Figmashares are rising moderately in premarket trading after Citigroup initiated coverage with a Buy rating, saying demand tied to AI could help fuel the design software company’s next phase of growth, according to the note provided by Bloomberg.
Citi set a $36 price target on the stock and said Figma is well-positioned to offset AI disruption concerns through its own AI-driven consumption growth.
"Our proprietary customer and go-to-market (GTM) checks with hyperscalers and large financial services (FS) firms suggest strong seat upgrades & credit pack utilization, which offer positive reads on AI-monetization strategy," analyst Tyler Radke commented.

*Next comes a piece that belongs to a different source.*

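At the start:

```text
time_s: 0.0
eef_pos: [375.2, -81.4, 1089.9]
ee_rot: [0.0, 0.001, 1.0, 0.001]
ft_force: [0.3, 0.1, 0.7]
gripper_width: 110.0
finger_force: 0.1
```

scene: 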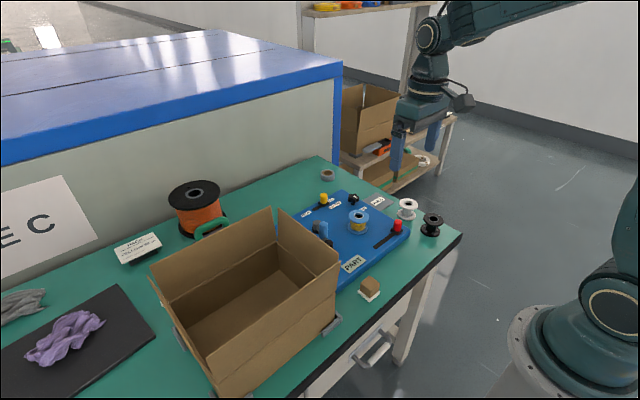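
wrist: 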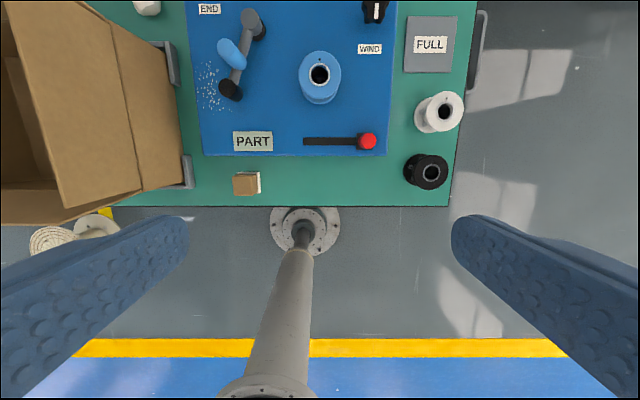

The company has been moving to roll out AI-native features in recent months, including developer-focused tools and in-house Figma agent aimed at making Figma a more central operating layer between product teams, engineers and AI systems.
Citi also pointed to upcoming product launches and potential monetization tied to Figma’s Model Context Protocol server which is an emerging framework that could allow AI systems to interact more directly with design environments.
Figma’s most recent earnings posted stronger-than-expected revenue growth while management raised its full-year guidance, saying that AI-related products were seeing encouraging adoption.
Still, the company that went public in 2025 has faced intense pressure with stock tumbling more than 50% this year-to-date over fears that automated AI code-generation tools and design alternatives from competitors like Anthropic might squeeze the need for seat-based design software.